Nathan Putsey, talent acquisition manager at JobLeads, told Newsweek: "A ghost job is essentially a live job listing but with no real intent to hire anyone because the role is already filled, canceled, or never existed… But the job ad stays up collecting applications."
In practice, this means a listing can remain online even when there is no active vacancy behind it, continuing to attract applicants long after hiring has stopped, stalled or never been approved.
Matthew Warzel, president of MJW Careers, told Newsweek that while not every delayed or unfilled role fits this description, such postings have "become increasingly common in today’s hiring market due to economic uncertainty, workforce planning, and talent pipeline strategies."
The scale of the issue is reflected in candidate experience. Studies suggest that as many as three in five job seekers believe they have come across at least one of these listings, with some estimates putting the share of ghost jobs as high as 40 percent across recent research.

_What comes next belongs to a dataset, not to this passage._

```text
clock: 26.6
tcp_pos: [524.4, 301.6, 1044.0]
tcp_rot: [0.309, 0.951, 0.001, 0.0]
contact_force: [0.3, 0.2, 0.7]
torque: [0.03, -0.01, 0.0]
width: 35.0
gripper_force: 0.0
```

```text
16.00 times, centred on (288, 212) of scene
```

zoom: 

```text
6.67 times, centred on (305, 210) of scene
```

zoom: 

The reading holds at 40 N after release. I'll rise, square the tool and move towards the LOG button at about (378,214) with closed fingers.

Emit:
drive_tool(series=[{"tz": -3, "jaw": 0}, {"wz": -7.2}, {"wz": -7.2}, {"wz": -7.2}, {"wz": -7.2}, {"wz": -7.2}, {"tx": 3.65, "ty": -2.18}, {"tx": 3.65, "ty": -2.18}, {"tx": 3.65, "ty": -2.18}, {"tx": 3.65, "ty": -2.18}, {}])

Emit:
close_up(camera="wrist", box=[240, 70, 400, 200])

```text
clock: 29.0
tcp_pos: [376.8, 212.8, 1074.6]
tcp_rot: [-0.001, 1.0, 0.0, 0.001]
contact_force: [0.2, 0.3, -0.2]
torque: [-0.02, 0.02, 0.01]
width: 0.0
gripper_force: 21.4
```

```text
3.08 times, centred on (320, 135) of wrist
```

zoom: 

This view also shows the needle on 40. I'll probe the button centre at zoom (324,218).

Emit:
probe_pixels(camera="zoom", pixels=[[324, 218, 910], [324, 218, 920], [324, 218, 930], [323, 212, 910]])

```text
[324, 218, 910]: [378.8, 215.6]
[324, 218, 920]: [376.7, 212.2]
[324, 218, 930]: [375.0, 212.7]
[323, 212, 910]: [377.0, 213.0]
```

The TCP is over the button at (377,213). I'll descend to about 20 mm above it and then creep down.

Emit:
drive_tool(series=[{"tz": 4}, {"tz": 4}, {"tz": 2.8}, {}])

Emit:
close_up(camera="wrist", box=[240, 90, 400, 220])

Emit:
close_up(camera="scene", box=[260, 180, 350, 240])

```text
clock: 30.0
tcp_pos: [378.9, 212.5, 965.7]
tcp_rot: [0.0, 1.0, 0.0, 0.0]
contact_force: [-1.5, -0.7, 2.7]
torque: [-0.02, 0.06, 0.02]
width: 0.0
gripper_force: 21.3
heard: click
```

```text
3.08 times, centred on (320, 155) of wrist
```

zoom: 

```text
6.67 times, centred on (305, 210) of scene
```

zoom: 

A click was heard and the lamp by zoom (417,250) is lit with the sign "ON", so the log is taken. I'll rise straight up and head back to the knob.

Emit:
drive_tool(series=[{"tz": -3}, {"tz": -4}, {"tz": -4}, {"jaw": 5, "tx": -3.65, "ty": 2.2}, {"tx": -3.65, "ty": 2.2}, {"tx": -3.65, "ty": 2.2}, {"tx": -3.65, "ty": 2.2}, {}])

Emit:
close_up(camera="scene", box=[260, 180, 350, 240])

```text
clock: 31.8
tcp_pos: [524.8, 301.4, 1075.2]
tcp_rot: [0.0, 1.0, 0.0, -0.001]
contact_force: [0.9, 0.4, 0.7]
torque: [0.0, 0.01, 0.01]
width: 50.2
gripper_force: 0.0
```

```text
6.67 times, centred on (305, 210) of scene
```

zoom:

Why Companies Post Roles They Are Not Filling
For applicants, the idea that companies advertise roles they are not actively hiring for can feel baffling. But the reasons often come down to business intelligence, optics and internal planning.
Putsey said one of the clearest motives is talent pipelining: keeping listings live so companies can collect resumes for roles they may want to open later. Employers may also use postings to test the market, including salary expectations, available skills and how competitive their package looks against other businesses.
According to the study, ghost listings can also serve internal purposes. Some teams use them to justify headcount or defend budgets, even when a hire has not been approved. Others may leave postings up to signal growth to investors, analysts or the press. In some cases, the advert can also send a message to current staff that they are replaceable, even if no replacement is actually being sought.
How To Spot a Ghost Listing
Ghost listings can be difficult to identify with certainty, but there are patterns applicants can look for before investing time in an application.
The posting date is one of the strongest clues. Real roles are often filled within around 30 days, while a ghost job posting may remain live for 30, 60 or even more than 90 days. Putsey said that "anything live 3+ months is almost always a ghost job," particularly when the same advert keeps returning with little or no change.
Applicants should also check whether the role appears on the company's own careers page. If a job is listed on LinkedIn or Indeed but cannot be found on the employer's website, that can be a red flag.
Reposting patterns matter too: the same job appearing every few weeks with the same description may suggest the company is collecting applicants rather than filling the role.
The content of the advert can also be revealing. Real postings often name a specific team, function or reporting line, while ghost listings may read like generic templates.
Vague responsibilities, broad requirements and unusually wide salary ranges can all indicate that an employer is testing the market rather than hiring immediately. A range such as $70K–$180K, for example, may be less about compensation for a real role and more about measuring candidate expectations.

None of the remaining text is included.